● **Source passage**:
####################

Assume the existence of a sealed room, containing a network with a single terminal. You are not allowed to bring in any electronic material into the room. The target machine is running default installation of windows 7 and only has MSOffice installed on of the operating system. The objective is to infect the network with a malware.
Since no electronics are allowed to be brought in, a potential solution was to print out a malware executable in any form, binary or assembly onto a piece of paper. This paper is then allowed to be brought in as it is not electronic in nature. The program would then be transcribed onto the target machine, saved as an executable then executed.
The question is whether this is possible without any additional installations as the network and terminal in question have no other means of input other than through keyboard and mouse.

####################

● **What to work on**:
**1.** Reproduce the wording of the source passage between "Assume the existence" and "keyboard and mouse.", with both ends included.
**2.** Go on with the source passage that begins "Assume the existence" from its last line.

● **Data lines**:

####################

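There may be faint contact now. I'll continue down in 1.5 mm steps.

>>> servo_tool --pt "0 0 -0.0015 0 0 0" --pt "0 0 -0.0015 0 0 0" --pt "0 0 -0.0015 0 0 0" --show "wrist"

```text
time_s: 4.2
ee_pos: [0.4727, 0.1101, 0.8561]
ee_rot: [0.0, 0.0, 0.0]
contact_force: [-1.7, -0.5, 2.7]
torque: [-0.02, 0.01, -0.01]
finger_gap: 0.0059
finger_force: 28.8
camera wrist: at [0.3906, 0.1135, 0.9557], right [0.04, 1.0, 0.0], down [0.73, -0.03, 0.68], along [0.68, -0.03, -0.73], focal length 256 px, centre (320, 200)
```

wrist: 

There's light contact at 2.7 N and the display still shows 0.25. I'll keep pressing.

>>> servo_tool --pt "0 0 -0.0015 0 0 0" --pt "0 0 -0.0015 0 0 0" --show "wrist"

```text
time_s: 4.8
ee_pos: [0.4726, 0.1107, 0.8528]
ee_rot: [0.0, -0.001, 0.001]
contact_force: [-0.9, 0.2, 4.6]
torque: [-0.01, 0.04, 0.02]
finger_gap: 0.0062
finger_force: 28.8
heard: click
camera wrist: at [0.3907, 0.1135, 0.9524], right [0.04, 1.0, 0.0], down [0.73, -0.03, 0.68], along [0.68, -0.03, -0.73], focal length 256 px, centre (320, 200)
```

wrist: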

####################

● **Responses for each task**:
**1.**
Assume the existence of a sealed room, containing a network with a single terminal. You are not allowed to bring in any electronic material into the room. The target machine is running default installation of windows 7 and only has MSOffice installed on of the operating system. The objective is to infect the network with a malware.
Since no electronics are allowed to be brought in, a potential solution was to print out a malware executable in any form, binary or assembly onto a piece of paper. This paper is then allowed to be brought in as it is not electronic in nature. The program would then be transcribed onto the target machine, saved as an executable then executed.
The question is whether this is possible without any additional installations as the network and terminal in question have no other means of input other than through keyboard and mouse.

**2.**
The objective of this question is to check the existence of any means of code execution by means of a human medium, through purely the keyboard. Security have always been on the subject of preventing portable media to be connected to a secure system to prevent infection. What if the person were to write a malware on the target machine itself? Would it be possible with just the default installation of Windows?
The objective is arbitrary code execution. Not CMD fork bombs.
Means that has been explored:
- debug.exe doesnt ship with windows 7 and therefore we cant type assembly and run against that.
- Using notepad doesnt work as there are null characters on the ASCII table that the keyboard cannot input. This means that we cant write binary in ASCII and save it as a .COM or .EXE
- Even if you are able to, tested by copy pasting an executable opened in notepad to another file, the new file would still not run.